Calculating the total external surface area of a combined solid (e.g., a toy or a container).

Class Mark ($x_i$)

$x_i = \frac{\text{Upper class limit} + \text{Lower class limit}}{2}$.

Represents the mid-point of a class interval.

Mean (Direct Method)

$\bar{x} = \frac{\sum f_i x_i}{\sum f_i}$.

Used when numerical values of $x_i$ and $f_i$ are sufficiently small.

Mean (Assumed Mean Method)

$\bar{x} = a + \frac{\sum f_i d_i}{\sum f_i}$, where $d_i = x_i - a$.

Used when $x_i$ and $f_i$ are numerically large.

Mean (Step-deviation Method)

$\bar{x} = a + h \left( \frac{\sum f_i u_i}{\sum f_i} \right)$, where $u_i = \frac{x_i - a}{h}$.

Most convenient if all deviations ($d_i$) have a common factor $h$.

Mode

$\text{Mode} = l + \left( \frac{f_1 - f_0}{2f_1 - f_0 - f_2} \right) \times h$.

Finding the value with the maximum frequency (modal class). ($l$: lower limit of modal class; $f_1$: modal frequency; $f_0$: preceding frequency; $f_2$: succeeding frequency; $h$: class size).

Median

$\text{Median} = l + \left( \frac{n/2 - cf}{f} \right) \times h$.

Finding the middle-most observation. ($l$: lower limit of median class; $n$: total observations; $cf$: preceding cumulative frequency; $f$: median frequency; $h$: class size).

Empirical Relationship

$3 \times \text{Median} = \text{Mode} + 2 \times \text{Mean}$.

Relates the three measures of central tendency.

Theoretical Probability ($P(E)$)

$P(E) = \frac{\text{Number of outcomes favourable to } E}{\text{Number of all possible outcomes of the experiment}}$.

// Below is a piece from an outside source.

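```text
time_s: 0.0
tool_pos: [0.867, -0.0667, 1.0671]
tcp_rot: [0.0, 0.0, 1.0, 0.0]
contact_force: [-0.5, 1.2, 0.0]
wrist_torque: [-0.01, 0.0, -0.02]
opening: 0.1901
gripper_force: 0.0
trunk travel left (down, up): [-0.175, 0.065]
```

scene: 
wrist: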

Calculating the probability of an event $E$ occurring, assuming equally likely outcomes.

Range of Probability

$0 \le P(E) \le 1$.

Probability value must be between 0 (impossible event) and 1 (sure event), inclusive.

Complementary Events ($E$ and $\bar{E}$)

$P(\bar{E}) = 1 - P(E)$ or $P(E) + P(\bar{E}) = 1$.

Calculating the probability that an event will not occur.

Sum of Elementary Events

The sum of the probabilities of all the elementary events of an experiment is 1.

Checks the completeness of probability distributions.

Impossible Event

$P(E) = 0$.

Describes an event that cannot happen.

Sure (Certain) Event

$P(E) = 1$.

Describes an event that is certain to happen.